U.S. Coast Guard Capt. Greg Rothrock, Coast Guard Research and Development Center commanding officer, and Air Force Maj. General William Cooley, Air Force Research Laboratory commander, shake hands April 12, 2018, on Wright-Patterson Air Force Base, Ohio, after they signed a memorandum of understand between their two organizations.

R.J. ORIEZ/U.S. AIR FORCE

By BARRIE BARBER | Dayton Daily News, Ohio | Published: May 3, 2018

DAYTON, Ohio (Tribune News Service) — The Air Force Research Laboratory has reached a first-ever agreement with the Coast Guard to work on a wide range of technologies, from future development of drones to artificial intelligence, officials said.

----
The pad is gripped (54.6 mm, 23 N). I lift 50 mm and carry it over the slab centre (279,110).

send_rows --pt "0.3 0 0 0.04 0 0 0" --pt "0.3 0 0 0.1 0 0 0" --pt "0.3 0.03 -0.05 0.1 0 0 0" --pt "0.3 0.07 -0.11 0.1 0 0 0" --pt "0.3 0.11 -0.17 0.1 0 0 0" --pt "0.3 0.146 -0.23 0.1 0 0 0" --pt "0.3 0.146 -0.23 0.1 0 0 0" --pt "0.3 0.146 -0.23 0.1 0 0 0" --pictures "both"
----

The nine-year memorandum of understanding was signed at Wright-Patterson between the leaders of AFRL and the Coast Guard Research and Development Center in New London, Conn.

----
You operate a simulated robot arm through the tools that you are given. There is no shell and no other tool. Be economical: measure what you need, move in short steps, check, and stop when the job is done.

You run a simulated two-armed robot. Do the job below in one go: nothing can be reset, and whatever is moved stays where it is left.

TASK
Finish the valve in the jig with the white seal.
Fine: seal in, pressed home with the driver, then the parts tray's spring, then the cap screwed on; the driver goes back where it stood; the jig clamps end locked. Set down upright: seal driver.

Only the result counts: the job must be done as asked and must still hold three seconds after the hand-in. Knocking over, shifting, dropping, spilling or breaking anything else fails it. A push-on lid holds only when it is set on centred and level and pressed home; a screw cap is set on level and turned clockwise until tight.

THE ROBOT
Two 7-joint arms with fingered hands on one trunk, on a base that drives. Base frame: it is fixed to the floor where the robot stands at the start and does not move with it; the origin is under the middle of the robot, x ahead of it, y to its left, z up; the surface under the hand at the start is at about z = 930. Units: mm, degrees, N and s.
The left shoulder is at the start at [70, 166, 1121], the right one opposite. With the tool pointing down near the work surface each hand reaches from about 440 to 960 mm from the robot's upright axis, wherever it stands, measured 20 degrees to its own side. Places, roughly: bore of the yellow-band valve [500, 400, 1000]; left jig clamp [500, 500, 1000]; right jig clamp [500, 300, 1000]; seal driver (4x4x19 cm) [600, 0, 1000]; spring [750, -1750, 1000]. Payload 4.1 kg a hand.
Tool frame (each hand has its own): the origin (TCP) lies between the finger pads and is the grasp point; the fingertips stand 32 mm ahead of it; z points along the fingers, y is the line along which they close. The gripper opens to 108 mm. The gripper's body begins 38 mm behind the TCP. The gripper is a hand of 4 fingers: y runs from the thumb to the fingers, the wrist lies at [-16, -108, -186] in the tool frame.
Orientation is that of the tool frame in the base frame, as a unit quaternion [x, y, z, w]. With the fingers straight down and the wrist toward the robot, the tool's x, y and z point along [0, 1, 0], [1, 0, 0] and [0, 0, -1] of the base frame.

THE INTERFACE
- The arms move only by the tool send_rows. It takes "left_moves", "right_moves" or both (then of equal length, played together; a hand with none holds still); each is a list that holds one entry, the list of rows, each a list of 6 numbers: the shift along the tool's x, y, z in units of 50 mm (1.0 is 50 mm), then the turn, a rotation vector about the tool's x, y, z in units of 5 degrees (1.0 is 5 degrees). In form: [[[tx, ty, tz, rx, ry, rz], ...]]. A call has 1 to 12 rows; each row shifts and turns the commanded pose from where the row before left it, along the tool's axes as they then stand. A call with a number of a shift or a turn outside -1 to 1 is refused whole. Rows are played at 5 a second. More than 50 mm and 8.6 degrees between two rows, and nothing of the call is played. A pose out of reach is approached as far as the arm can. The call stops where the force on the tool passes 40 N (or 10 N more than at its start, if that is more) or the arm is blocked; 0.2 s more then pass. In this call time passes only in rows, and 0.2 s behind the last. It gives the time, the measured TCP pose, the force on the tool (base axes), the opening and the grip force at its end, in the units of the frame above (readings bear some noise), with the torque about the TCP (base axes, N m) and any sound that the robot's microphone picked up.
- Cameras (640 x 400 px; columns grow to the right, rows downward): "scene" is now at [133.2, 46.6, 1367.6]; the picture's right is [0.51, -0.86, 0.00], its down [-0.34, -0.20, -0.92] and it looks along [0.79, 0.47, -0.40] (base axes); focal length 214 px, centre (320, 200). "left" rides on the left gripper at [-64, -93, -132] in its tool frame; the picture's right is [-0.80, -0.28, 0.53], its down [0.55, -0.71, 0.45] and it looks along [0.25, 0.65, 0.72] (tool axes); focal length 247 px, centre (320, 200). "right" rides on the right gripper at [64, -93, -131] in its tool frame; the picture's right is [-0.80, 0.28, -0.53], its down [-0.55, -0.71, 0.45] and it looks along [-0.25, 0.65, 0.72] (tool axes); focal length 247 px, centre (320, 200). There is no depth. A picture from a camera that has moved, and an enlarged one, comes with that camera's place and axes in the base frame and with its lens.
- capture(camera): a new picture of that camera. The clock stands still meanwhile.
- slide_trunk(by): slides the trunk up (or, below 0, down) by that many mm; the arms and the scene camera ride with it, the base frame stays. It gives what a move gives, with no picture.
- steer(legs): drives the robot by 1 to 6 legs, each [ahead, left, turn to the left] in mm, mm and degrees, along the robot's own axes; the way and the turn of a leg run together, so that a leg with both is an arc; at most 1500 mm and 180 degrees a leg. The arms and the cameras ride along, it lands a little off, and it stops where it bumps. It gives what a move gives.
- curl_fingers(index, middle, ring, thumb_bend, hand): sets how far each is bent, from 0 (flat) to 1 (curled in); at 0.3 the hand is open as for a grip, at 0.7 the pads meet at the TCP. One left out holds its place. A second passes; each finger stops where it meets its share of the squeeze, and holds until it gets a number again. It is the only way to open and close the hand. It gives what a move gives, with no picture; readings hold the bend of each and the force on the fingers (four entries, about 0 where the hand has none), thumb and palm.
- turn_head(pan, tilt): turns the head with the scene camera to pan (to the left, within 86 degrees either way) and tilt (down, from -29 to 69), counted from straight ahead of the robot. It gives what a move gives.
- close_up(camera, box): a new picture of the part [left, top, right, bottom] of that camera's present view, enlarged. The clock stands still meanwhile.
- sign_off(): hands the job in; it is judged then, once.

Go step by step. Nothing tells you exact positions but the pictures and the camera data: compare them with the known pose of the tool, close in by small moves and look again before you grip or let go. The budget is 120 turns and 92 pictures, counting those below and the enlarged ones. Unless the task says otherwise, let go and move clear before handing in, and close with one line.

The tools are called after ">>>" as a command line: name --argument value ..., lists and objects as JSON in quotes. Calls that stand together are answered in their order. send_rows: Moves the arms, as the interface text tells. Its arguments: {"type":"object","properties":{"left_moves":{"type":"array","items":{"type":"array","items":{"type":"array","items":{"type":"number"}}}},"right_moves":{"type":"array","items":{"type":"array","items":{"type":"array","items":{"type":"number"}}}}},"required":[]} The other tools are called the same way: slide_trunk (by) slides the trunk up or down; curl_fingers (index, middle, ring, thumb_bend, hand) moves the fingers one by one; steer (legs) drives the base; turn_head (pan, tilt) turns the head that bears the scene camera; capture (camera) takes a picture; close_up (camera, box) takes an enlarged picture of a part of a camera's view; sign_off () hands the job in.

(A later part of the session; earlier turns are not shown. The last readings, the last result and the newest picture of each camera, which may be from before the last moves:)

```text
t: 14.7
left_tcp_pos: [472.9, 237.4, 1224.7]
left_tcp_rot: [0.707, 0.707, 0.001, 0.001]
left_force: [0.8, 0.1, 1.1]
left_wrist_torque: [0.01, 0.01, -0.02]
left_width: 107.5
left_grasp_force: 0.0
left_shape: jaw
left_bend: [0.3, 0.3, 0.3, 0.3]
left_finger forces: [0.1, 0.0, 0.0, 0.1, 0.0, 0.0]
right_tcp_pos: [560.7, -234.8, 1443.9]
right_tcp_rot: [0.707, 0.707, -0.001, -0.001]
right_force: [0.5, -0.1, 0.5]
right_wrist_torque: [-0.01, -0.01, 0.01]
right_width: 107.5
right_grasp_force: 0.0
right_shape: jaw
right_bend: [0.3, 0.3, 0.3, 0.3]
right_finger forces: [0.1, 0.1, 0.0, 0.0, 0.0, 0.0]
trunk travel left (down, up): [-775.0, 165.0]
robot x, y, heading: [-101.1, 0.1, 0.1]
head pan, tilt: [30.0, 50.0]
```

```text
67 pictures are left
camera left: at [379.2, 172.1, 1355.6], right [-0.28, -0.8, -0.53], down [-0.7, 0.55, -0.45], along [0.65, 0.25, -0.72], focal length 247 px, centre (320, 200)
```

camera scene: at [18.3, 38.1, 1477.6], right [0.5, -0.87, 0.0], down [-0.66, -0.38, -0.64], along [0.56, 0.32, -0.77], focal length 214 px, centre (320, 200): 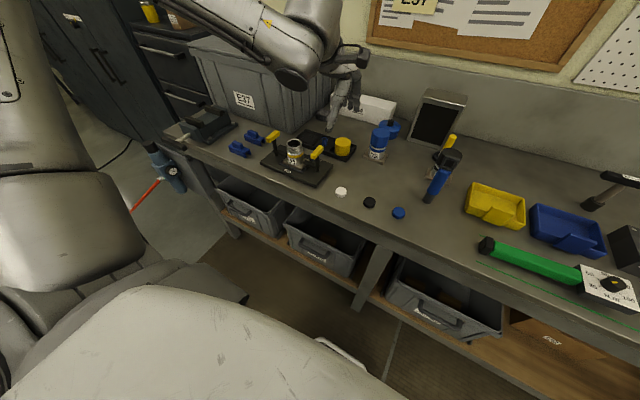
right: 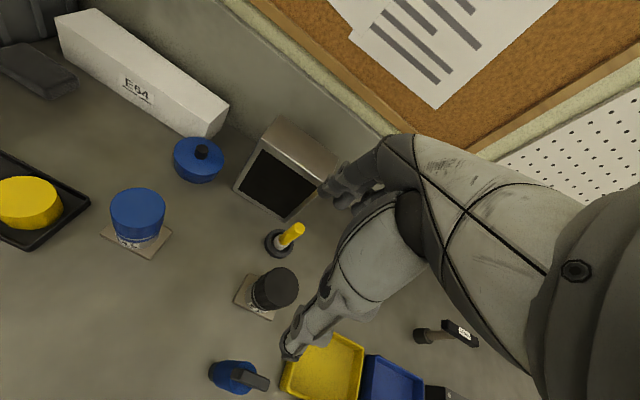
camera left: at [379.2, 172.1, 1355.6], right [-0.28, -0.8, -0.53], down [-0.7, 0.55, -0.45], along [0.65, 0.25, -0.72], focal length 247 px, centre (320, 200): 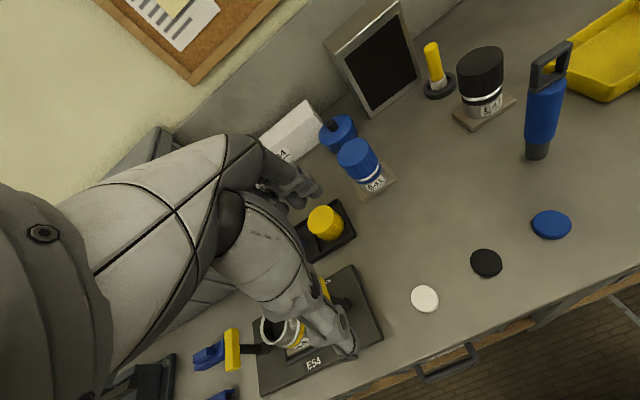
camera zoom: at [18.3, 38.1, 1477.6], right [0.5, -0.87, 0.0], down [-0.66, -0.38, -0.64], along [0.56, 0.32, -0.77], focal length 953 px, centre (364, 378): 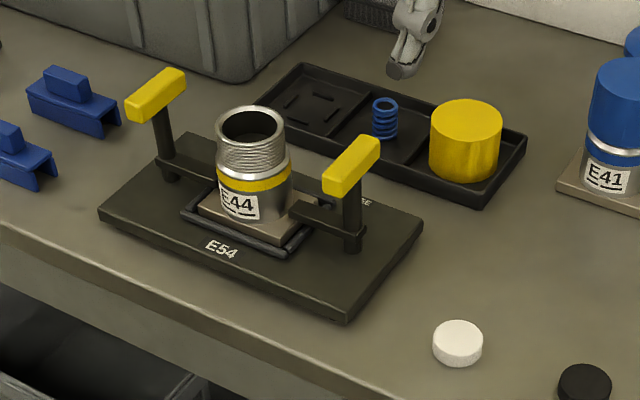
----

The agreement opens the door to research and development between the two services in mutual areas of interest both would gain, officials said.

“The idea is we can bring our subject matter experts and their subject matter experts and discuss where it makes sense to work together or leverage technologies already there,” said Augustine Vu, AFRL’s chief of domestic partnering.

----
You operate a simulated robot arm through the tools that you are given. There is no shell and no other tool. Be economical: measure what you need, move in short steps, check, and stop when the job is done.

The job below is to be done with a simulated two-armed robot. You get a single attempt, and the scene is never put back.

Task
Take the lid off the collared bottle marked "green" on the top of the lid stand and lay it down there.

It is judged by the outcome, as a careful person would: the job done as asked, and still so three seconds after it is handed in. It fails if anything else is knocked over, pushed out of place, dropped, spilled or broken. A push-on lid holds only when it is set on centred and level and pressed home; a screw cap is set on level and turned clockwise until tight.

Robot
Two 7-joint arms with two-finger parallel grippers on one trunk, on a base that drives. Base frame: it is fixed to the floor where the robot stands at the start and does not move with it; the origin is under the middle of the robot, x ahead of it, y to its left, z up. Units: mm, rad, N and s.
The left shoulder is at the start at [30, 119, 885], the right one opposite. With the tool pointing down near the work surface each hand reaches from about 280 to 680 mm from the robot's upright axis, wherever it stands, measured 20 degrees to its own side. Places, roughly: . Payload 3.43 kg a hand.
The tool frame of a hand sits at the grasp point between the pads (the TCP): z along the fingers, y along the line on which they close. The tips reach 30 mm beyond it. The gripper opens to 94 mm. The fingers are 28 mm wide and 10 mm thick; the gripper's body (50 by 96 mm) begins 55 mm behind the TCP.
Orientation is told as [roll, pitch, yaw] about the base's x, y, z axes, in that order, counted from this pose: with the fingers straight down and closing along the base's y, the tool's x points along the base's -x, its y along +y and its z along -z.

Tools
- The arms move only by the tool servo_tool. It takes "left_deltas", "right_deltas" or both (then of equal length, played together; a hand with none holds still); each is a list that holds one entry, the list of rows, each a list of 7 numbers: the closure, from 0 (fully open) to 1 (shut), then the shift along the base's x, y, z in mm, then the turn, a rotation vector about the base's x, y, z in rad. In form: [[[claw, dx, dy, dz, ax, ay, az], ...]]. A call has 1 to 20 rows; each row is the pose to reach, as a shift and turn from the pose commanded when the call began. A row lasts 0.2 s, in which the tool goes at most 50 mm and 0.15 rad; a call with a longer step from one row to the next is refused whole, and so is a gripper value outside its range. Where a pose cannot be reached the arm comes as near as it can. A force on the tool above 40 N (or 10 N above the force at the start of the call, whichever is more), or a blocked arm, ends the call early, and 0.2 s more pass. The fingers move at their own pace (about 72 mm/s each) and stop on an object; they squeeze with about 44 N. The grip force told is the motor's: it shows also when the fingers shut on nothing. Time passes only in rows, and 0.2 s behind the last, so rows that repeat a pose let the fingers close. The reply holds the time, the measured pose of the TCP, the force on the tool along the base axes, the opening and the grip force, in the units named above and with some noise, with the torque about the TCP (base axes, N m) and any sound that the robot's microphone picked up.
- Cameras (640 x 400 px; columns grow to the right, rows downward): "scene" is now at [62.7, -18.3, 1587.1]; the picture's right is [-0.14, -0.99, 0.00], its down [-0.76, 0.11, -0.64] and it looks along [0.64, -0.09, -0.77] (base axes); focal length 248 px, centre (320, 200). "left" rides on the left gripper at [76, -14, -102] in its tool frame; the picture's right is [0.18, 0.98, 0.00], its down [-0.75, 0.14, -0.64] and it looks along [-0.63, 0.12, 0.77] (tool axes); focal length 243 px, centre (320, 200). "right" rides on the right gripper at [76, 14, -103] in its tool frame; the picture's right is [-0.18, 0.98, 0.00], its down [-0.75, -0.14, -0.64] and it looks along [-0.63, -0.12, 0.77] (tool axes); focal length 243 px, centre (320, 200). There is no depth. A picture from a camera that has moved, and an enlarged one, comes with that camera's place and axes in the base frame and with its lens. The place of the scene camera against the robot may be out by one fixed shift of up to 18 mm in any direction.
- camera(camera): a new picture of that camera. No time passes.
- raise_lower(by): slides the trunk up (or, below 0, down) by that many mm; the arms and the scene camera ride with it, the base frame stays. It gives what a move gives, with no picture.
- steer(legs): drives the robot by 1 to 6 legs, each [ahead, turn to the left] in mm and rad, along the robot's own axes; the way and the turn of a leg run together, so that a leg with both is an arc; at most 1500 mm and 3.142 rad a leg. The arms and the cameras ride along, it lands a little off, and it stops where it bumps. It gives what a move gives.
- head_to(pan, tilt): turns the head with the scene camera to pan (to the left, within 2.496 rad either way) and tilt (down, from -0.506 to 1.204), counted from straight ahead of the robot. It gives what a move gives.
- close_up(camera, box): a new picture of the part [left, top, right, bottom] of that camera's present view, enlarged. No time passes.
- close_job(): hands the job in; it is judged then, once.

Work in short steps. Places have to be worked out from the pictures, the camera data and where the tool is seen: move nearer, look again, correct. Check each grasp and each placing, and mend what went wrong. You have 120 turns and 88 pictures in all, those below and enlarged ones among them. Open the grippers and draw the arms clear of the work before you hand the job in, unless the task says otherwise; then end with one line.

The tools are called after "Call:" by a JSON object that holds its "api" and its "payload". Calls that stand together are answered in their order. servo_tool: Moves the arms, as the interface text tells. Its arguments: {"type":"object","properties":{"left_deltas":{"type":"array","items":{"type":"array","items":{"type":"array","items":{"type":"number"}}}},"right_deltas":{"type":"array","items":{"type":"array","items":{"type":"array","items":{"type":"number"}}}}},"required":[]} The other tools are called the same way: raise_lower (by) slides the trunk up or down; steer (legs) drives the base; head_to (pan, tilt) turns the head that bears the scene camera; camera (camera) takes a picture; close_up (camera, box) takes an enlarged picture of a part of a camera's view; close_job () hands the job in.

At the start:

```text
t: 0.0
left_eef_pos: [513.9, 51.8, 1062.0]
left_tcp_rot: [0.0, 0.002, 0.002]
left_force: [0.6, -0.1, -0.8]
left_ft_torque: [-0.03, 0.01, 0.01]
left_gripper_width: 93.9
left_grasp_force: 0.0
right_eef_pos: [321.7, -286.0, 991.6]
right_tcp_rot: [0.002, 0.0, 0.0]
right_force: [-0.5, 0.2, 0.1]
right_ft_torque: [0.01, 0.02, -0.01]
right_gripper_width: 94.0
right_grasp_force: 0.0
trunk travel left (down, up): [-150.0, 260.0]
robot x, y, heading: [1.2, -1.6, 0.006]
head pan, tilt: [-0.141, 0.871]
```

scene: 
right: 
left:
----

Determining additional areas of research interest are in “initial discussions,” he said.

“Ideally, out of this relationship we may be able to leverage technologies that we’re already developing in new ways,” he added.

AFRL directorates have similar agreements with the Navy and the Army, Vu said.

Joseph DiRenzo, director of research partnerships at the Coast Guard’s research center in New London, said AFRL was on the “cutting edge” of research and development.

“They have some projects they are working on that are a near perfect fit for our portfolio,” he said in a telephone interview.

Protecting pilots from laser strikes, additive manufacturing, aerial sensors, cube satellites, and modeling and simulation are among the technologies the Coast Guard wants to explore with the Air Force, he said.

The maritime service plans to send researchers on regular visits to AFRL, he said.

AFRL is headquartered at Wright-Patterson and home to four of nine of directorates: Aerospace Systems, Materials & Manufacturing, Sensors and the 711th Human Performance Wing.